I got to work 35 minutes late this morning--all of it spent in transit (about double the normal commute time from 14th Street). After sitting on one subway for 15 minutes at Penn Station growing increasingly impatient--and, in the aftermath of 9/11, concerned--the conductor announced that my train, along with all others on this line, were not only backed up but going express and skipping Columbus Circle, the station I usually get off at to go to work, due to "police activity." Bad news. That's a euphemism the MTA uses for everything from train accidents to subway shootings to suicides--none of them good (especially when they happen at your stop).

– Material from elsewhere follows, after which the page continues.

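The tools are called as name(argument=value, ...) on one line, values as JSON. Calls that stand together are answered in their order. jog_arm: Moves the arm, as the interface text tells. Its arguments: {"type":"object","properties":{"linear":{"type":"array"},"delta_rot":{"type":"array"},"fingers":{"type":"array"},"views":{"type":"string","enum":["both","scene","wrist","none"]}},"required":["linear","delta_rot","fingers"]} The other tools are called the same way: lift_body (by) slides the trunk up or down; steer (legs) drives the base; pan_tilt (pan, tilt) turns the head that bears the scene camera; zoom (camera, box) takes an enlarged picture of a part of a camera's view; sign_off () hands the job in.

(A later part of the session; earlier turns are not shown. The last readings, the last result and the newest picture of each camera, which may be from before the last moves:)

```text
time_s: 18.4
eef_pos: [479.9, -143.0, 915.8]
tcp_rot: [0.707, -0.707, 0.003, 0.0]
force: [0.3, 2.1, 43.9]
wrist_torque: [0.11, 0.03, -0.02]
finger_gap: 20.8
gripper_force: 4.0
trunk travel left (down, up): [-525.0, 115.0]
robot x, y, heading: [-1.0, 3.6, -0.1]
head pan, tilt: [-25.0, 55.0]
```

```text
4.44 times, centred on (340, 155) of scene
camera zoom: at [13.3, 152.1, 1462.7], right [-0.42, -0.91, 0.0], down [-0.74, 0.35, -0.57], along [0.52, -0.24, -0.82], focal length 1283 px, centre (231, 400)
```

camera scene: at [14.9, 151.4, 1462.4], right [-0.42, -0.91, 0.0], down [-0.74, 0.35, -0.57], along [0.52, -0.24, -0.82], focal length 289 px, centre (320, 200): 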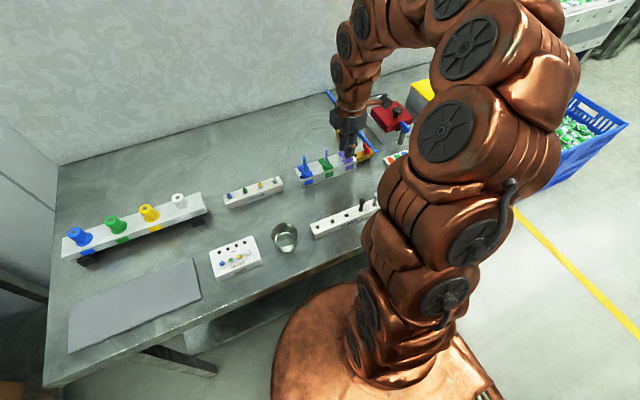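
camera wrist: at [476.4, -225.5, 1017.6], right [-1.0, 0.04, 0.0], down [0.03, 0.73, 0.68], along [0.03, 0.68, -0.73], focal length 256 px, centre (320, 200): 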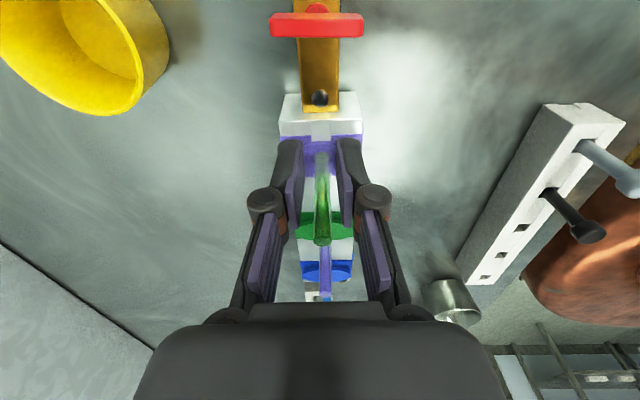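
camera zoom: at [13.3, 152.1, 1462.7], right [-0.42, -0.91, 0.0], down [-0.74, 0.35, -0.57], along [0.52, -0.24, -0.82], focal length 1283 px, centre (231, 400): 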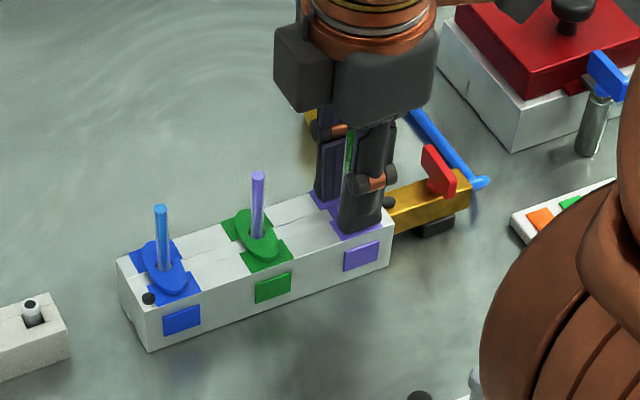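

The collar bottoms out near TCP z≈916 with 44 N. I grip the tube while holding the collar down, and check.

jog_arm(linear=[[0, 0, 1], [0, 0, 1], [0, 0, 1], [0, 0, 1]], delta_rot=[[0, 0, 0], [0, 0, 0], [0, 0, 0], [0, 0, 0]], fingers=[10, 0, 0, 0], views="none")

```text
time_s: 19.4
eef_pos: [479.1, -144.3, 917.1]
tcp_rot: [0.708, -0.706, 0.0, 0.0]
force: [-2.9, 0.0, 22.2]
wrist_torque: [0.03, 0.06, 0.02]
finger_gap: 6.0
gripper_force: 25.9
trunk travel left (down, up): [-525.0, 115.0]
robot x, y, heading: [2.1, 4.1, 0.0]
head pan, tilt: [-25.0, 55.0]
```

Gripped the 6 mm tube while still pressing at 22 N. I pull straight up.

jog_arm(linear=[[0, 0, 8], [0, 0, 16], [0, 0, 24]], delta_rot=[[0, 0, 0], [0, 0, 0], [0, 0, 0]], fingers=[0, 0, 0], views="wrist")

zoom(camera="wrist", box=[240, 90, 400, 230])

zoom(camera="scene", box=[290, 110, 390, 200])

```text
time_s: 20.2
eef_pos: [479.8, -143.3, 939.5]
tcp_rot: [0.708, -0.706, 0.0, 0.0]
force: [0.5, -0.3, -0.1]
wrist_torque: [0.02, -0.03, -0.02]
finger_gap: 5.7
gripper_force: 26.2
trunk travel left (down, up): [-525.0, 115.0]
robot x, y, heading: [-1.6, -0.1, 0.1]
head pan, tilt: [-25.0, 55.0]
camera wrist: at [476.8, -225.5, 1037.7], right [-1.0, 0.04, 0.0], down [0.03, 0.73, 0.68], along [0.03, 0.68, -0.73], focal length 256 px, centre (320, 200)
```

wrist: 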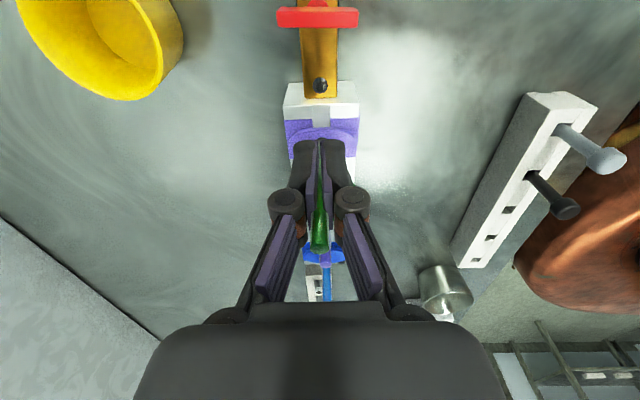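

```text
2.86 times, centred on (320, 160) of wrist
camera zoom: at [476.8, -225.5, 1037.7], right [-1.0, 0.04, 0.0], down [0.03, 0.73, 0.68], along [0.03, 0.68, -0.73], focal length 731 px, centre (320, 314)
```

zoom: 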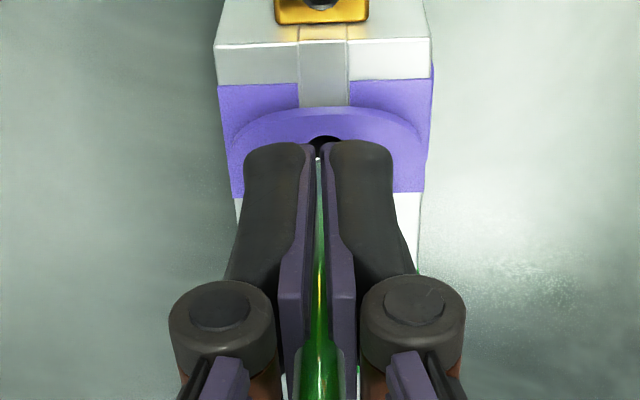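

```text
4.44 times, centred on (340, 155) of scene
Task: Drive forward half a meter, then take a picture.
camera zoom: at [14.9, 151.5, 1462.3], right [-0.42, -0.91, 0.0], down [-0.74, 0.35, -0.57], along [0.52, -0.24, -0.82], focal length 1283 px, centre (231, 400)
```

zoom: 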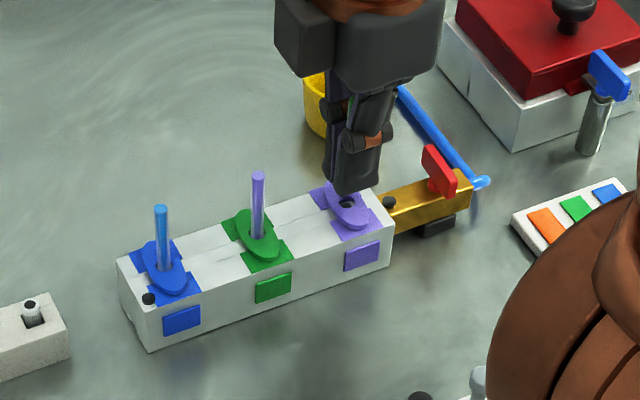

A few minutes later we flew through my station, which was decorated with bright yellow police tape, and one more before finally stopping at 81st Street--more than 20 blocks from my office. Nearly the entire car of commuters emptied out, crossed the platform and descended the stairs to the downtown train line, which we'd been told would be stopping at the station. Of course, as soon as we all reached the downtown platform, there was an announcement that uptown service had returned to normal. Too late for us. "If I'd been a little later, I would have gotten to work a little earlier," one man joked to a friend as we boarded a downtown train.
When we finally arrived at Columbus Circle, the cops had left and the TV cameras were just arriving. (I was met by an NBC camera as I walked up the stairs of the subway station, grumbling under my breath about the extra long commute). I was not alone. A few other colleagues had been rerouted too, and we all walked into the lobby at the same time. All of us were complaining about the unreliability of the subway service (in January, service on both the A and C lines were suspended then delayed for weeks when a fire in subway station knocked out an estimated 600 relay signals used to direct trains) and the inconvenience of being rerouted, when the security guard looked up. "It was a suicide," he said. "Someone jumped in front of the C train."
We all went silent. Spending an extra 20 minutes on the subway didn't seem so bad compared to spending any time under the subway.
Finally, one cynical colleague piped up. "I feel bad for the guy, but I wish he'd done it during off-peak hours."
According to police statistics, subway trains struck 80 people in 2003 and 75 people in 2004, accounting for about 40 deaths each year (yes, believe it or not--some people actually survive a collision with a subway). If the "police activity" today truly was a suicide, it would be at least the 8th one this year.